Но времена детства прошли. Я окончил торговую школу, но, вместо того чтобы продолжать своё образование, должен был помогать семье, едва-едва сводившей концы с концами. Я поступил писцом в Главное морское хозяйственное управление.
Когда началась первая мировая война, я мог остаться «забронированным» в своём морском ведомстве, но я отказался от этого и подал заявление об уходе на фронт. Так началась моя военная биография.
Я ездил по всей Прибалтике и возил в перемётных сумах стихи, которые читал гусарам-приятелям, и многое им нравилось, потому что в этих стихах жили воспоминания о товарищах, пейзажи войны, походные зарисовки.
В год Октябрьской революции мне было только двадцать лет. Под впечатлением первых месяцев революции я написал целую книгу стихов, которая осталась в рукописи, хотя некоторые стихотворения, входившие в неё, читались на митингах и литературных вечерах красноармейской самодеятельности. Книга называлась «Перекрёсток утопий». Она посвящалась борьбе с контрреволюцией, победе пролетариата.

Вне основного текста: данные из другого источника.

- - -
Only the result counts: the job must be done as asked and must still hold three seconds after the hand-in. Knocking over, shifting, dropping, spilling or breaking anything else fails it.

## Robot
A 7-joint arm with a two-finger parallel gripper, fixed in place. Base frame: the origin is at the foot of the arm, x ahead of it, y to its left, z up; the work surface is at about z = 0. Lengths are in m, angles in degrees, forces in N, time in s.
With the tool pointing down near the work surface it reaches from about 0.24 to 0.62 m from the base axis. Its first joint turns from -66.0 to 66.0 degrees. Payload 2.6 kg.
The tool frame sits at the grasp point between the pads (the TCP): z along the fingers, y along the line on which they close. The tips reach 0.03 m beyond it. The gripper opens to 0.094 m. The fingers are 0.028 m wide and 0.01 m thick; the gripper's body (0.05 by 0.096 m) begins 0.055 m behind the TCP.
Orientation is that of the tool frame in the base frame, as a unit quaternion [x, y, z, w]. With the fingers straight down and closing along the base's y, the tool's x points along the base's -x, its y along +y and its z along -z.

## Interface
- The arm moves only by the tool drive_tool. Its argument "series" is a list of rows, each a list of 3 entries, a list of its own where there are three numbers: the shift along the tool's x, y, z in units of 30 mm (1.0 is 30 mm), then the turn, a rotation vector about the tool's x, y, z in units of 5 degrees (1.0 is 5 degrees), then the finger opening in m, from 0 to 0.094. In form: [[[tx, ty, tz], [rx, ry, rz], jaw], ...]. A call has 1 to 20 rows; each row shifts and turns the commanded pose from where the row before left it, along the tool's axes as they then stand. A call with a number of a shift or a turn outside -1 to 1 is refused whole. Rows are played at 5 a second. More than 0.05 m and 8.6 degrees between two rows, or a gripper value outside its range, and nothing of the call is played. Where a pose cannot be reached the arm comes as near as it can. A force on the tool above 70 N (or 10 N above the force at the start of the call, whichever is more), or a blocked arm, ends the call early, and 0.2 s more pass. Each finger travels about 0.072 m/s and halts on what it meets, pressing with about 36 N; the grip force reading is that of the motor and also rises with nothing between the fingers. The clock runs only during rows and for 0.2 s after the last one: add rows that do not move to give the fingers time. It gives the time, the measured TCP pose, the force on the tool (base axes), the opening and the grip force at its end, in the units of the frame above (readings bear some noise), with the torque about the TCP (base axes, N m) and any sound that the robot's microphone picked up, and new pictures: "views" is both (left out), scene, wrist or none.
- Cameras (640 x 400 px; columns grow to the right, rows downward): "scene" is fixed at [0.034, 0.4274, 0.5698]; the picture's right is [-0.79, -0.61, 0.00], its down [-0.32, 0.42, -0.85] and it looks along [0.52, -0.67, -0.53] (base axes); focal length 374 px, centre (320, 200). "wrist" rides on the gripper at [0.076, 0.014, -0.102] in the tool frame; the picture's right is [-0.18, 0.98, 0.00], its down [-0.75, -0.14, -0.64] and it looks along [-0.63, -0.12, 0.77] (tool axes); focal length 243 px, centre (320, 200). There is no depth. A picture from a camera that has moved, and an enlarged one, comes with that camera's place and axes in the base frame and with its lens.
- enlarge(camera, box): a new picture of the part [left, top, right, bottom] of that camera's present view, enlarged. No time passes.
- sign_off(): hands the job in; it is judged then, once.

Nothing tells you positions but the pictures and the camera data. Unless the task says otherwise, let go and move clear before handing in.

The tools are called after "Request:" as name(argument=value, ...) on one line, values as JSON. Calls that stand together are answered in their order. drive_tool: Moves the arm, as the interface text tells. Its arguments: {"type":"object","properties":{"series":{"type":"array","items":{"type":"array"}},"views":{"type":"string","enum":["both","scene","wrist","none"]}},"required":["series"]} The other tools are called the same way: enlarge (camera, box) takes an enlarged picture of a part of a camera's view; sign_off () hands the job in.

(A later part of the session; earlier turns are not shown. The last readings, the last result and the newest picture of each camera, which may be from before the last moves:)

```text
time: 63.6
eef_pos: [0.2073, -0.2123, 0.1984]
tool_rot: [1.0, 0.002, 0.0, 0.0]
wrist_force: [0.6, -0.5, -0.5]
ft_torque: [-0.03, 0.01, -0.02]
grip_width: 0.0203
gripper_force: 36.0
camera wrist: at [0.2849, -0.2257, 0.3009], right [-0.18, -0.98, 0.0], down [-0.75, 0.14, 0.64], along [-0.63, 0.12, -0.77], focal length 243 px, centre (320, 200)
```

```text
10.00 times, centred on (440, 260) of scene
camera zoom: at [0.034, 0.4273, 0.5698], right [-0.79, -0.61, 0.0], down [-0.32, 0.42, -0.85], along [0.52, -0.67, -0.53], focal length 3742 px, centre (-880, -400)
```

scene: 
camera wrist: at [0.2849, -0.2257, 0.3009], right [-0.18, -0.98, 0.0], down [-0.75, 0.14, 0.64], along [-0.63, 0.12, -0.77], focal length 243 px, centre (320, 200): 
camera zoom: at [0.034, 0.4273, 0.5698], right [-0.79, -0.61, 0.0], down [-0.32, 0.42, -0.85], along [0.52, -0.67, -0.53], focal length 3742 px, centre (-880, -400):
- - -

Стихи этой книги были декларативны, наивны, слабы. Ко времени, когда я смог отобрать стихи для своей первой книги, я уже прошёл битвы гражданской войны, принял после демобилизации твёрдое решение заняться литературой всерьёз.
Я окунулся с головой в шумный и пёстрый литературный мир двадцатых годов. Вышли мои первые книги «Орда» и «Брага».
В те времена множество литературных направлений, школ и школок боролись между собой. Это было время дискуссий и литературных споров о направлении отечественной поэзии, о судьбах поэзии, о месте поэта в рабочем строю.
Большую роль сыграла в моей литературной судьбе поездка с группой писателей в Туркмению в 1930 году. Я увидел страну охваченной социалистическим переустройством и написал тогда две книги: «Кочевники» и «Юрга».
Темами Востока я занимался с таким же прилежанием, с каким в детстве читал и писал о нём, ещё не видя его. С 1922 года я присоединил к этой теме и тему Кавказа. Я исходил его от Приморских Альп, от Новороссийска до Аракса, от Дербента до Сухуми. В 1924 году впервые увидел Грузию и Армению, был на Земо-Авчалах, где строилась первая плотина на Куре, где стучали отбойные молотки, ревели моторы и кончилась вековая отсталость этого древнего места.
Каждый год я уходил летом в горы с небольшой группой друзей, изучая народы Кавказа, их жизнь, быт, историю, строительство новой жизни. Особенно меня интересовала тема становления советской власти на Кавказе, гражданская война, в которой принимали участие выдающиеся деятели партии — Серго Орджоникидзе и С. М. Киров.
Я стал заниматься переводами грузинских, армянских, дагестанских поэтов. Собирая материал для фильма «Друзья» — о дружбе народов и о деятельности Кирова на Кавказе,— мы с режиссёром Арнштамом облазили и объездили верхом много долин и ущелий, много имели встреч с партизанами, участниками гражданской войны, пережили много приключений. Тема Кавказа нашла своё воплощение в книге «Грузинская весна», в «Стихах о Кахетии», в цикле стихотворений «Горы» и в рассказах «Симон-большевик», «Кавалькада» и др.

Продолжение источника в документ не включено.